Prep 20 mins
Cook 12 mins
This was a recipe I requested from Mrs. Williams almost 50 years ago after her husband brought them into work. It was and still remains the best chocolate chip cookie I've ever had. My DDs (and now my DGDs) made this in their teens and now for their families. A real favorite that has become a family tradition. The batter is a bit stiff to mix, but worth the effort and then some.
- Preheat oven to 375°.
- Cream sugar, shortening and vanilla; beat in eggs and water.
- Sift dry ingredients.
- Add to creamed mixture.
- Add chocolate chips, oats and nuts.
- Drop by teaspoonfuls onto greased cookie sheet.
- Bake for 10-12 minutes.
These cookies are awesome! So soft and chewy. I like the idea that they have oats in them, so they will be healthier to give to my kids. I opted to not use the walnuts. I have a confession to make, I couldn't stop eating the dough raw... yeah, I'm bad, hee hee. Made for Spring P.A.C. '09.

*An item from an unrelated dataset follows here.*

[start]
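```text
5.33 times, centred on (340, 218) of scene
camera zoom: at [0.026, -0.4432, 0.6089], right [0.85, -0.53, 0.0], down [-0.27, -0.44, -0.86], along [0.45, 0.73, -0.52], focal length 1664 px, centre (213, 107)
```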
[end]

They say the proof of the pudding is in the eating; well, my kids gobbled these up, so they must be good! I used my stand mixer to combine the ingredients, and used the bowl shield when adding the oats and chocolate chips at step 6. (I omitted the walnuts). Be sure to grease the baking trays well, as the cookies have a tendency to stick to the bottom otherwise. They turned out delicately crisp and very tasty, and I'll definitely be making them again! Thanks for a wonderful recipe, NanaD!